Work instructions >> List every line below containing "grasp".

-----

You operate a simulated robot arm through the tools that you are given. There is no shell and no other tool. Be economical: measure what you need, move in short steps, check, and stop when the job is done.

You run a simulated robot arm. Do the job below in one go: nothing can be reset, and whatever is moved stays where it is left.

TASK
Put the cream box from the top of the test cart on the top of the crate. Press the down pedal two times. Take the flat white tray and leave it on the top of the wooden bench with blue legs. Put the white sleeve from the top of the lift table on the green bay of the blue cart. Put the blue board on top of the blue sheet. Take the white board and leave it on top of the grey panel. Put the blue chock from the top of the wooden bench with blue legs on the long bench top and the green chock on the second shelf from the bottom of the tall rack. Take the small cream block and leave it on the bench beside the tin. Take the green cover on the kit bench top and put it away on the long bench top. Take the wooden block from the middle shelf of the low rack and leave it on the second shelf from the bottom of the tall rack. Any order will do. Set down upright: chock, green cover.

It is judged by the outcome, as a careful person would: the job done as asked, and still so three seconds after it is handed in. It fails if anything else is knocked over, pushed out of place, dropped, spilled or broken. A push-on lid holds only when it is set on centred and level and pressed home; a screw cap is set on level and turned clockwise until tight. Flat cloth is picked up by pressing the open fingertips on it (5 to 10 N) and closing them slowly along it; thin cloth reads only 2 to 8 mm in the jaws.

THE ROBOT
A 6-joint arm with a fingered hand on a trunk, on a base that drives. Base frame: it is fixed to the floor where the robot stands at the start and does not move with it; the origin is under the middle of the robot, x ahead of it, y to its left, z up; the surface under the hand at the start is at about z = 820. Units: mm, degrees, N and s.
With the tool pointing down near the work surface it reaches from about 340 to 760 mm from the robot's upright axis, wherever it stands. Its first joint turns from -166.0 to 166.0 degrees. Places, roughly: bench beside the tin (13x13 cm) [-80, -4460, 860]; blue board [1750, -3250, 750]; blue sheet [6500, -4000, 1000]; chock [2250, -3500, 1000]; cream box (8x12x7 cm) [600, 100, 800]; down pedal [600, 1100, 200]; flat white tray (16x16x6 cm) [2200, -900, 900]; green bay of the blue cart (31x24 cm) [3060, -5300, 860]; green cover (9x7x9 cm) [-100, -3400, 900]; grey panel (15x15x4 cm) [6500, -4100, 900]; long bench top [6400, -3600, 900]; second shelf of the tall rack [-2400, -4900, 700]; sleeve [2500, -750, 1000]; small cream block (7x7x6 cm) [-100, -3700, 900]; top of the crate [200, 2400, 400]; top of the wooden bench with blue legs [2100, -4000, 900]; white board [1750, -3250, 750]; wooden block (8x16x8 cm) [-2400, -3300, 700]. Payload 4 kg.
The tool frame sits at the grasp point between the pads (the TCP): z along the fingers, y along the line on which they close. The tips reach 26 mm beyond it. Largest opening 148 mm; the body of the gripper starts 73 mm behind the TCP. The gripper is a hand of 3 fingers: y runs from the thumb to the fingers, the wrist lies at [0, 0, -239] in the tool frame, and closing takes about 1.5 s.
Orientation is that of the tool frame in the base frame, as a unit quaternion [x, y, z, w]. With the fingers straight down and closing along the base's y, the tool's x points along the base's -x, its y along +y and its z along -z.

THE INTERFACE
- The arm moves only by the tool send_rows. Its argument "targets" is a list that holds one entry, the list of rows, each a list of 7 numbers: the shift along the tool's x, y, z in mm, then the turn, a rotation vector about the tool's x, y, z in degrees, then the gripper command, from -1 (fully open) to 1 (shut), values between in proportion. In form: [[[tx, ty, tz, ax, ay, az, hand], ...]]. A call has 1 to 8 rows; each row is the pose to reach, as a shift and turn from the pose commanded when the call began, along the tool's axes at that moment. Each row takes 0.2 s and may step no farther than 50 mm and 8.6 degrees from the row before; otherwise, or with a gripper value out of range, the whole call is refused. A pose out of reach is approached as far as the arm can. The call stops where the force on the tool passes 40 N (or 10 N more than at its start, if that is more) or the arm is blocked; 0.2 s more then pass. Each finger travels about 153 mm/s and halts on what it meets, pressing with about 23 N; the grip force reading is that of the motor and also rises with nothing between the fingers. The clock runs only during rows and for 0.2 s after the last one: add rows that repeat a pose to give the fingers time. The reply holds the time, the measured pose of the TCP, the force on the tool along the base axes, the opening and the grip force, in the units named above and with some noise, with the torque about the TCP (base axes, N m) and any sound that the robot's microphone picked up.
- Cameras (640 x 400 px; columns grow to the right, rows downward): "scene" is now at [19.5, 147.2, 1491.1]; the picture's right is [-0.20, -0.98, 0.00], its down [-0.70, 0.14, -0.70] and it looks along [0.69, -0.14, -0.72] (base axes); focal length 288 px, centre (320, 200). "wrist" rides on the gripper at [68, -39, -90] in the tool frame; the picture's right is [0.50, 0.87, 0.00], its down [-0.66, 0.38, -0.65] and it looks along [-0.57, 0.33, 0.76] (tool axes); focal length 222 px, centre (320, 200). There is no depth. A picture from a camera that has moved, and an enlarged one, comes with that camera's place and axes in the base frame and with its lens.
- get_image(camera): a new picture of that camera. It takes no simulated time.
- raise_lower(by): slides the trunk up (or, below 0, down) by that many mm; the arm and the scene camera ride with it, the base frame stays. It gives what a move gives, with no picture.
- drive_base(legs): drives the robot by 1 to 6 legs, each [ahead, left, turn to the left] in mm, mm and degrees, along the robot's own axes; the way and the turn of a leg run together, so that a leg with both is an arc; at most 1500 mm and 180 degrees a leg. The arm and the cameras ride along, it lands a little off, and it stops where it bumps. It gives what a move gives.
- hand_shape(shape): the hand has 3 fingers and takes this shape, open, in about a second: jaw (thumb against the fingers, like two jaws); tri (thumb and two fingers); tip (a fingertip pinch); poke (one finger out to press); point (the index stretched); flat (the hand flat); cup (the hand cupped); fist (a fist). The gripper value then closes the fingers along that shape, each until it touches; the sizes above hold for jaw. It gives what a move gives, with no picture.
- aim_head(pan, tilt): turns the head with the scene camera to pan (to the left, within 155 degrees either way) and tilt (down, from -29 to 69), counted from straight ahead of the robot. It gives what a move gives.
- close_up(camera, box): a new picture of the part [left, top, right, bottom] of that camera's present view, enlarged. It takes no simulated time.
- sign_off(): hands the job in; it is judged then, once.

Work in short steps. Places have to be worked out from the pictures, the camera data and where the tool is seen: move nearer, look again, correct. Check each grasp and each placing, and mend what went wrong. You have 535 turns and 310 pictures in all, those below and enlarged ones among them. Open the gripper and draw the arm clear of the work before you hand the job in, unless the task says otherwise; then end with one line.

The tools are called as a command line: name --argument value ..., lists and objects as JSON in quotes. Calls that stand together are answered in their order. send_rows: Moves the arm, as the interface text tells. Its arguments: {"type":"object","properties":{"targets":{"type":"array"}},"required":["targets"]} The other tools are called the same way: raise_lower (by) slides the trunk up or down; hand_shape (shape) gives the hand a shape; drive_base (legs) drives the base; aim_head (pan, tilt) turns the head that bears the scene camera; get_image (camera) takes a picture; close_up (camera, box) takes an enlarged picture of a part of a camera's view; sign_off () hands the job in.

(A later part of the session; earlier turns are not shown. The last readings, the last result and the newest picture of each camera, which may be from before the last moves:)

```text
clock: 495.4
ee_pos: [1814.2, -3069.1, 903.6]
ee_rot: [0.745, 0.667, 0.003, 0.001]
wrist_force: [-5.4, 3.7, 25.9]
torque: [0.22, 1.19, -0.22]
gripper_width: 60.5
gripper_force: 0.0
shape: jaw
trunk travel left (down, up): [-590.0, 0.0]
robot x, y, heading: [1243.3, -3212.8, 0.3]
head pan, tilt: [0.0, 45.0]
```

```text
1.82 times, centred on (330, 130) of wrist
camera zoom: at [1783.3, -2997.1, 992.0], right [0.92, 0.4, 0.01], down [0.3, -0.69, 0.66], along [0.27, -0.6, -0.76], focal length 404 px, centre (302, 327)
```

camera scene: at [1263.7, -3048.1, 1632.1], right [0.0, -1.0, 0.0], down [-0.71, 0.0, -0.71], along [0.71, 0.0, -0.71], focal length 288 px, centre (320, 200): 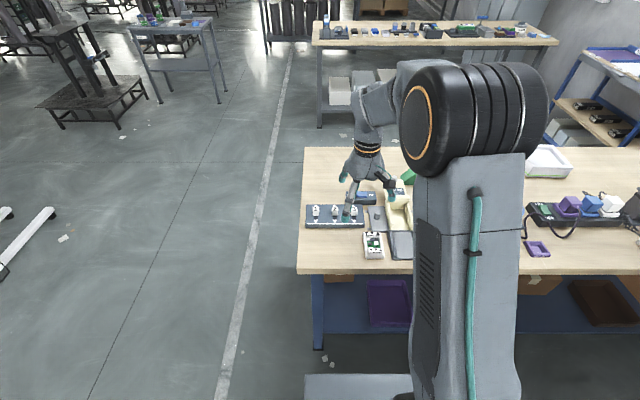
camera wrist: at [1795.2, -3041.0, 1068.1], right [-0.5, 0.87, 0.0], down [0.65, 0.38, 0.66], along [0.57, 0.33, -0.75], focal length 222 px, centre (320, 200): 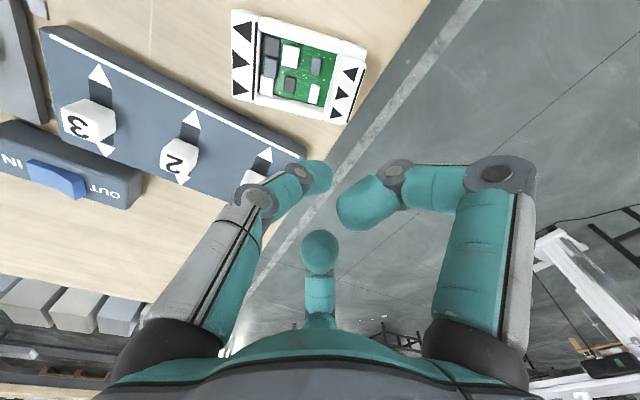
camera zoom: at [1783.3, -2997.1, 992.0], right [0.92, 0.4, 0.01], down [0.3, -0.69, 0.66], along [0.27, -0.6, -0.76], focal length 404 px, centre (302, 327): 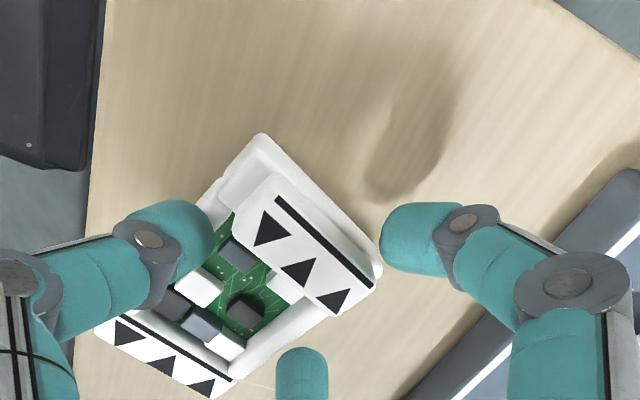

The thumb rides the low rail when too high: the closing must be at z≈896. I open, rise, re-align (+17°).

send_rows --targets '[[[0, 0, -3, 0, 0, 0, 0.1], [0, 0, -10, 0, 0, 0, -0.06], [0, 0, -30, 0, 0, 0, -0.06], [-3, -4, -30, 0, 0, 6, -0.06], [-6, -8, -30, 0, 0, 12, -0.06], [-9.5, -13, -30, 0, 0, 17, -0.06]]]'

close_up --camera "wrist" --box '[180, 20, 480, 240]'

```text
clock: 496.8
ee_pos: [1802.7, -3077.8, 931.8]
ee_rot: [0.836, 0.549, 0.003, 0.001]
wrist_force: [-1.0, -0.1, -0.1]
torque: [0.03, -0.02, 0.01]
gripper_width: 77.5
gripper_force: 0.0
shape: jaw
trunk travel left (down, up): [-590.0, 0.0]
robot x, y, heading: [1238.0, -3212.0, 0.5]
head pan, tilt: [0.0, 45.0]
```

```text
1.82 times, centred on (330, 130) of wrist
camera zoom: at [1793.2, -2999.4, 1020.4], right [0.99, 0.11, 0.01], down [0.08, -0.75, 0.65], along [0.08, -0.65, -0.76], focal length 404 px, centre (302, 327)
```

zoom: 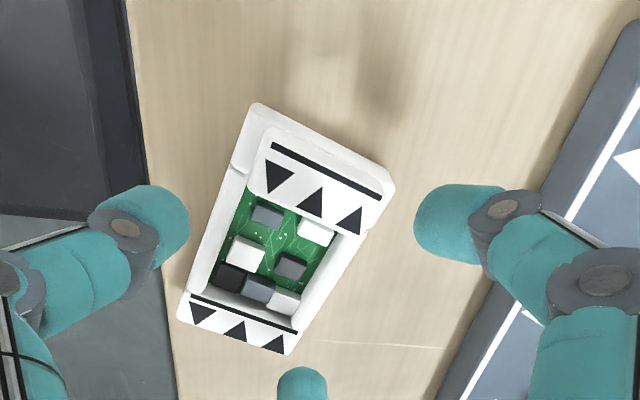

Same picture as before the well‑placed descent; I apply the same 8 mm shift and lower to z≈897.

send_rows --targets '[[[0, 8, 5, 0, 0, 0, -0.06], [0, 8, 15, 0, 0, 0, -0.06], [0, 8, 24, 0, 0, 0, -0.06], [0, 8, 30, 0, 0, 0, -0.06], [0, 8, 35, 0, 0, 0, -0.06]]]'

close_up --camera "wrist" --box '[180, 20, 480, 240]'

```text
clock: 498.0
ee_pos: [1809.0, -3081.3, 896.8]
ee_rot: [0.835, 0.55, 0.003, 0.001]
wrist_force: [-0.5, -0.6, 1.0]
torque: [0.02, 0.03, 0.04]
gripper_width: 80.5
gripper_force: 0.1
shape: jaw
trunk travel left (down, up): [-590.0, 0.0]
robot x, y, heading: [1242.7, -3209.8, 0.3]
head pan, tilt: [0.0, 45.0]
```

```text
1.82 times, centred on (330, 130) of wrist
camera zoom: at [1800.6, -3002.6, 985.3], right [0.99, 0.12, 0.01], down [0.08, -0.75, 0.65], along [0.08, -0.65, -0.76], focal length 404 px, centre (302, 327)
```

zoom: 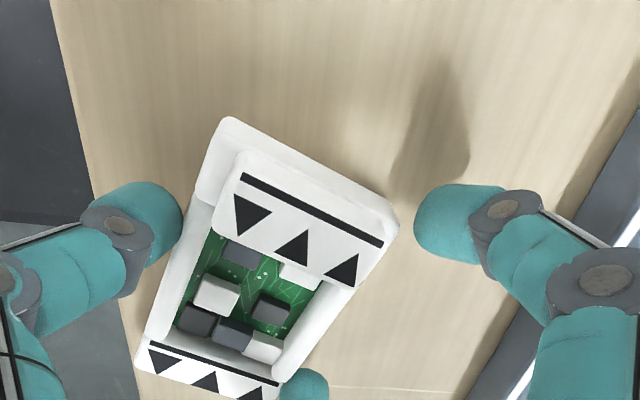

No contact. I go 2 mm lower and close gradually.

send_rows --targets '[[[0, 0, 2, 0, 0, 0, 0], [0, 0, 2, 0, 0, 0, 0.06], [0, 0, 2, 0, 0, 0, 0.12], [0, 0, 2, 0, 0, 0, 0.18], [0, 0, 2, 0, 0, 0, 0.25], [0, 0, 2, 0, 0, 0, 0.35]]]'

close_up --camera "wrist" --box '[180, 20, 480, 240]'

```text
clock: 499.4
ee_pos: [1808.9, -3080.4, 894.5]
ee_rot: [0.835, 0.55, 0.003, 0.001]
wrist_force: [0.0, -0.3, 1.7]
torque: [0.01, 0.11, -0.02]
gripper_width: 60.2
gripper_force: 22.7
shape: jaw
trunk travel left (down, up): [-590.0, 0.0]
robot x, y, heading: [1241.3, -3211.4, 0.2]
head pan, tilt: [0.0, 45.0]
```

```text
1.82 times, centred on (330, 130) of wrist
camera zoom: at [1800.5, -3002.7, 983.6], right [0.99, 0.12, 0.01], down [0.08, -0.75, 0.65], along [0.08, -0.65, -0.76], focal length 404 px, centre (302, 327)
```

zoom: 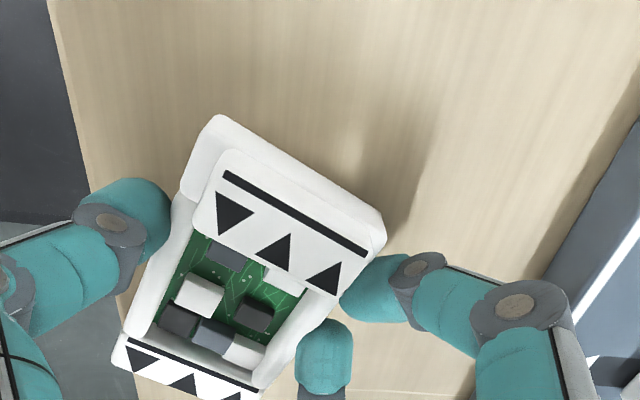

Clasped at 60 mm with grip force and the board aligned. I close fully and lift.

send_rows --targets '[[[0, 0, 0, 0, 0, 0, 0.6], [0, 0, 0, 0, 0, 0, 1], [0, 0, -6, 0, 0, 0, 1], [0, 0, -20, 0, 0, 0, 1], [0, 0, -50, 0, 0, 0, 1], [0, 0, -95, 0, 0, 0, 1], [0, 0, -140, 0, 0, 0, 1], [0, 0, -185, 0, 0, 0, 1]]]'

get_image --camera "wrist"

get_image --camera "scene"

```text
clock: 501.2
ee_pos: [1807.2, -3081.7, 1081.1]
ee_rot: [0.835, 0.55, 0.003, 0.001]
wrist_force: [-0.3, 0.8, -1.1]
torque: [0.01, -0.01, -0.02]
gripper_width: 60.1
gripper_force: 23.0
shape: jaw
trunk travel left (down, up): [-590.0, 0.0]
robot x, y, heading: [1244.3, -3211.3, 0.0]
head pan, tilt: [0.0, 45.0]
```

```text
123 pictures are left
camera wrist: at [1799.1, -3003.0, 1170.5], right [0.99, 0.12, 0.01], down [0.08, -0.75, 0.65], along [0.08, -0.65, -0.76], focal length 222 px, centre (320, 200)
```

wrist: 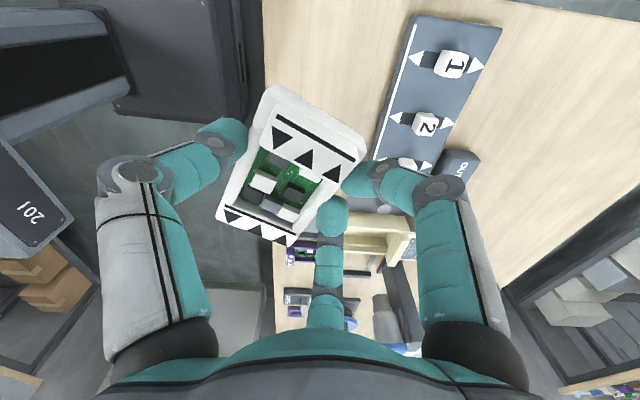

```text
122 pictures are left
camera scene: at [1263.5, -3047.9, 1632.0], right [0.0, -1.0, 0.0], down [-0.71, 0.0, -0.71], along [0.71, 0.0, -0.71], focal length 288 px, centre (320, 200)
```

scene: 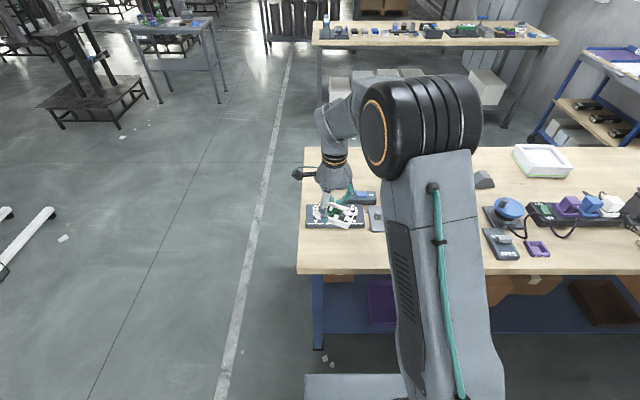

-----

Response >>
The tool frame sits at the grasp point between the pads (the TCP): z along the fingers, y along the line on which they close. The tips reach 26 mm beyond it. Largest opening 148 mm; the body of the gripper starts 73 mm behind the TCP. The gripper is a hand of 3 fingers: y runs from the thumb to the fingers, the wrist lies at [0, 0, -239] in the tool frame, and closing takes about 1.5 s.
Work in short steps. Places have to be worked out from the pictures, the camera data and where the tool is seen: move nearer, look again, correct. Check each grasp and each placing, and mend what went wrong. You have 535 turns and 310 pictures in all, those below and enlarged ones among them. Open the gripper and draw the arm clear of the work before you hand the job in, unless the task says otherwise; then end with one line.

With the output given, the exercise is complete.